■ **WRITTEN TASK**:
Transcribe the listing verbatim. Do not carry over any pictures.
——————————
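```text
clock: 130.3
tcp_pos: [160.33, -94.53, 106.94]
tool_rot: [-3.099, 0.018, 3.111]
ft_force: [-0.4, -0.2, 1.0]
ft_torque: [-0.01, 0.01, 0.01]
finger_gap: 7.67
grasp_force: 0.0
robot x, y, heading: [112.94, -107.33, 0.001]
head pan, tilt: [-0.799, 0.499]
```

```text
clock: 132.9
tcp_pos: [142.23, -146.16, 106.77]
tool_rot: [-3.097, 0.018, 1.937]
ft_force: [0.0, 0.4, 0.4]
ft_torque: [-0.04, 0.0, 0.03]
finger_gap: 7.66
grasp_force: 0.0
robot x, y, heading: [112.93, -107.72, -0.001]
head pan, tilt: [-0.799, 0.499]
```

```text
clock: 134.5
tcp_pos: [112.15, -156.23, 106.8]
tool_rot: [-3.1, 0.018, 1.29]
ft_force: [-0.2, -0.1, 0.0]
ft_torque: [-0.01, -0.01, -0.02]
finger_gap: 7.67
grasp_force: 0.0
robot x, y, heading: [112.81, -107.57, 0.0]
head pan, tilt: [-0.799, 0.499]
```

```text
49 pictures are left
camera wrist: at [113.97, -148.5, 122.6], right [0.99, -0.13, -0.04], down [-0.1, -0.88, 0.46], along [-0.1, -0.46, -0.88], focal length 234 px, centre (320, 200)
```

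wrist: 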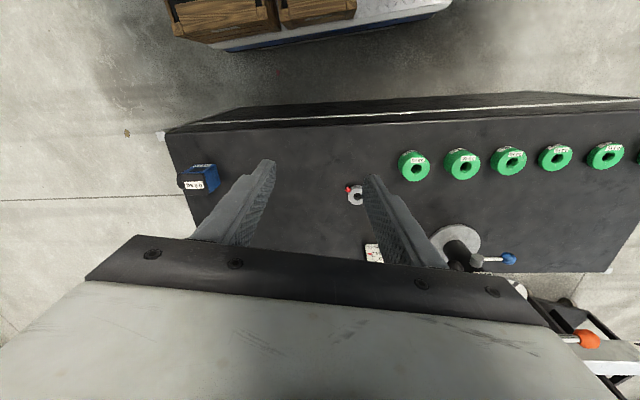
——————————
■ **REPLY**:
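```text
clock: 130.3
tcp_pos: [160.33, -94.53, 106.94]
tool_rot: [-3.099, 0.018, 3.111]
ft_force: [-0.4, -0.2, 1.0]
ft_torque: [-0.01, 0.01, 0.01]
finger_gap: 7.67
grasp_force: 0.0
robot x, y, heading: [112.94, -107.33, 0.001]
head pan, tilt: [-0.799, 0.499]
```

```text
clock: 132.9
tcp_pos: [142.23, -146.16, 106.77]
tool_rot: [-3.097, 0.018, 1.937]
ft_force: [0.0, 0.4, 0.4]
ft_torque: [-0.04, 0.0, 0.03]
finger_gap: 7.66
grasp_force: 0.0
robot x, y, heading: [112.93, -107.72, -0.001]
head pan, tilt: [-0.799, 0.499]
```

```text
clock: 134.5
tcp_pos: [112.15, -156.23, 106.8]
tool_rot: [-3.1, 0.018, 1.29]
ft_force: [-0.2, -0.1, 0.0]
ft_torque: [-0.01, -0.01, -0.02]
finger_gap: 7.67
grasp_force: 0.0
robot x, y, heading: [112.81, -107.57, 0.0]
head pan, tilt: [-0.799, 0.499]
```

```text
49 pictures are left
camera wrist: at [113.97, -148.5, 122.6], right [0.99, -0.13, -0.04], down [-0.1, -0.88, 0.46], along [-0.1, -0.46, -0.88], focal length 234 px, centre (320, 200)
```

wrist: 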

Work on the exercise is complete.